The growth of the bond market in South Africa is accounted for by greater borrowing by government-owned parastatals, increased market-making activities by significant corporate issuers and banks and growing participation by non-residents following the elimination of a number of barriers to non-resident investors after the election of the new democratic government in 1994. In March 1995, the dual currency mechanism applied by the South African government was abandoned in favour of a unified currency, with exchange control limitations continuing to apply, but in a progressively relaxed form, in respect of South African residents.
The South African Bond Exchange (BESA)
BESA was licensed as a financial exchange in 1996 and is subject to regulation under the Financial Markets Control Act. The exchange has traditionally been primarily a central government bond market although debt issues by local government, public enterprises and large corporates have grown over recent years. At present BESA provides a total of 212 listing in respect of 29 issuers.
BESA membership is limited to corporates only and minimum admission standards apply. Members are classified as either trading members (who may trade for their own account and on behalf of clients) or broking members. There are 76 registered members of the exchange, most of whom are banks or trading houses.
Members must comply with minimum capital adequacy requirements (which are largely in line with the Capital Adequacy Directive of the European Union) and are required to maintain fidelity guarantee insurance. A Guarantee Fund provides cover to members and their clients in relation to defaults by market participants. BESA intends implementing a margining system in the last quarter of 2000 to ensure that members' profits or losses are closed out at the end of each day of trading on the basis of closing prices quoted by the exchange.
Types of listed bonds
Until relatively recently, the bulk of listings have comprised fixed or floating rate notes, zero coupon bonds and medium term note programmes. Over the course of the past 10 months, the two largest South African Banks, ABSA Bank and Standard Bank have both listed Tier Two bonds of R750 million and R1.2 billion respectively. A number of asset-backed securities are expected to be listed shortly. Restrictive regulation of loan stock, primarily in accordance with the South African Banks Act has hampered the development of more sophisticated products although the Registrar of Banks is expected to issue an updated set of regulations relating to capital markets later this year.
South African bond options are traded on an OTC basis, although trading occurs in accordance with largely uniform contract terms.
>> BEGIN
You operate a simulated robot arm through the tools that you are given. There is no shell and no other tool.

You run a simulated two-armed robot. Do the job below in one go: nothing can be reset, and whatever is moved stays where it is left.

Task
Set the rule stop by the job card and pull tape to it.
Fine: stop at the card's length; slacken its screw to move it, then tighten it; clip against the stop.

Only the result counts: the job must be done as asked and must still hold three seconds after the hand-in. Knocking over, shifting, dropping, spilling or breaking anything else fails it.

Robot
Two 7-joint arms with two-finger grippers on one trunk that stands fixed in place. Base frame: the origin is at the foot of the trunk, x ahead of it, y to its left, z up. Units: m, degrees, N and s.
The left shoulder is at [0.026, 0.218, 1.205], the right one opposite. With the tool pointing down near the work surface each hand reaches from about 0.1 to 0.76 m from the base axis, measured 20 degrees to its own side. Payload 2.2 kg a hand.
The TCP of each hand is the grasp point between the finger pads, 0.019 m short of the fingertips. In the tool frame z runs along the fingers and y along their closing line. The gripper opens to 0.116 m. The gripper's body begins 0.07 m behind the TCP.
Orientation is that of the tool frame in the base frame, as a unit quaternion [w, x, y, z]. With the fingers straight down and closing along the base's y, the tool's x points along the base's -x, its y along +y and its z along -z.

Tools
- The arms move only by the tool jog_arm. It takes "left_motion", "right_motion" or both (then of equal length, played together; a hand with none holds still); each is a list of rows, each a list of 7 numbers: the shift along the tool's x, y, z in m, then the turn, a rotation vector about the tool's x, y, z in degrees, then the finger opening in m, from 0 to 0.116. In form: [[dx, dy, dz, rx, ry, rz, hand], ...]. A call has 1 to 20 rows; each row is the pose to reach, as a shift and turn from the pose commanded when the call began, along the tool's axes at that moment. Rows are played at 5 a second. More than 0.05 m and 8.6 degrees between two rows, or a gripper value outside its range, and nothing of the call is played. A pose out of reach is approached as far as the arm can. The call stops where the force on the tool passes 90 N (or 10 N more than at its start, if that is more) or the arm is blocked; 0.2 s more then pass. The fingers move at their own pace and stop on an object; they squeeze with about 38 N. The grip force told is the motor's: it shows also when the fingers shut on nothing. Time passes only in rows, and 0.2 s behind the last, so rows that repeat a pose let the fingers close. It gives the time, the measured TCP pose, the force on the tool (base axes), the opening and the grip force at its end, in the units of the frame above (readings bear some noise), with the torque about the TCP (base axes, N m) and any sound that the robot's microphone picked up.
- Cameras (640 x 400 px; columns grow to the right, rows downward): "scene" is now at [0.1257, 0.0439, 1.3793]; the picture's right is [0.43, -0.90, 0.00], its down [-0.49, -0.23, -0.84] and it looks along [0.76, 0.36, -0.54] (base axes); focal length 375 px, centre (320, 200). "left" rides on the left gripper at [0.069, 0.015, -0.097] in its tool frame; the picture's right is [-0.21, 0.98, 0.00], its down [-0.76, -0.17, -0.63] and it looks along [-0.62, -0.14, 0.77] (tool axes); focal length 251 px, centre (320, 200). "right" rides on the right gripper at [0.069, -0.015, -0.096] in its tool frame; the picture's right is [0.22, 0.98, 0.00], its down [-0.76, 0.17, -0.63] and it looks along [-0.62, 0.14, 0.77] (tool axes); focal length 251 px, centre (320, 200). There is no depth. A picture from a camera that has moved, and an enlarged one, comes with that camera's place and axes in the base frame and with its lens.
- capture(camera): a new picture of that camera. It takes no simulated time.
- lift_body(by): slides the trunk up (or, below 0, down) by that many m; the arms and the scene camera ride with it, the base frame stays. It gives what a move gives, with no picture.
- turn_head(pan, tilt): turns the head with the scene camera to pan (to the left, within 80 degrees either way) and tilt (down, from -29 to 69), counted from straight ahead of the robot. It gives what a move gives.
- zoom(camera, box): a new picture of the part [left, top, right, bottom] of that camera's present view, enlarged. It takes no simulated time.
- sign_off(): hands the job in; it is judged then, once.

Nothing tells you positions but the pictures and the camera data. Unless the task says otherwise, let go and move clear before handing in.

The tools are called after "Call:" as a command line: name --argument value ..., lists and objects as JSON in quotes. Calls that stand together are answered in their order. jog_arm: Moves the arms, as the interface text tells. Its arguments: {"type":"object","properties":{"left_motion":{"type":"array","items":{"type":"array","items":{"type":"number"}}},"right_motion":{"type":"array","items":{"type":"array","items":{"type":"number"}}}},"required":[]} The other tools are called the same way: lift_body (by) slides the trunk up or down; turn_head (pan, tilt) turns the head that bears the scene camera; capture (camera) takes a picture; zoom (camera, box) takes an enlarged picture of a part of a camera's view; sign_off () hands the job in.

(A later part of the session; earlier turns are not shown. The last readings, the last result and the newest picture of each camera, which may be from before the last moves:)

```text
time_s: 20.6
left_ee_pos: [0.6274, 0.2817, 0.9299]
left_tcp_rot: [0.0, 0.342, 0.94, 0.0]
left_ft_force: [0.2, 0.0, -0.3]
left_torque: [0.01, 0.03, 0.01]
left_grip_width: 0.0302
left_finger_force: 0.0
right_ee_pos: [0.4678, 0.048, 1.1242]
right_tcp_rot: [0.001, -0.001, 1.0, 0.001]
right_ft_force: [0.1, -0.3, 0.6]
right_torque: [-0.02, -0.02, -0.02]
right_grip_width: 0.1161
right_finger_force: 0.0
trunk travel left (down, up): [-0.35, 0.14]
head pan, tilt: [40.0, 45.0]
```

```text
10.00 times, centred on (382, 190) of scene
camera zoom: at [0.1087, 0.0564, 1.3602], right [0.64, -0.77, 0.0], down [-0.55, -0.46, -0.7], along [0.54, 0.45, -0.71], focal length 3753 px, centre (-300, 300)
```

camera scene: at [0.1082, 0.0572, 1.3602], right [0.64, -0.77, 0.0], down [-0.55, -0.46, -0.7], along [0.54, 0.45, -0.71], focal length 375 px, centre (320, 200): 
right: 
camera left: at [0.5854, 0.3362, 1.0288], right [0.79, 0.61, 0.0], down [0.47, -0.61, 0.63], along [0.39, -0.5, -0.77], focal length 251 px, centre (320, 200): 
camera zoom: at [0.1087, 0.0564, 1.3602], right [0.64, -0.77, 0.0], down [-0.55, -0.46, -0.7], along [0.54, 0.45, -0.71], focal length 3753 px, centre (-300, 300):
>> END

Bond futures generally trade at prices on a limited range of government bonds through the South African Futures Exchange.
Settlement and trading
The BESA trading floor was closed in 1998 and in February 2000 BESA introduced an electronic automated trading system for bonds, known as BATS, which provides at this stage for electronic reporting of trades but will be developed shortly to provide for full electronic trading.
In November 1997 BESA brought itself into line with the G30 clearing and settlement recommendations for securities markets. Trades on the Exchange are settled on a t+3 basis.
The bulk of scrip on the Exchange is immobilized in a central depository, which is independent of the Exchange and is owned by the large clearing banks. A system of electronic net settlement (ENS) is applied and trading in bonds is conducted by way of entries in electronic sub-registers maintained by participants in the central depository. The ENS system has served to minimize the gross settlement risks and has effectively reduced the risk of tainted scrip to negligible levels.
Pricing of government bonds is managed through a system of primary dealers. Eleven significant banks quote "buy and sell" prices on seven benchmark government issues upon request, and weekly auctions are conducted by the South African Reserve Bank on behalf of the Department of Finance.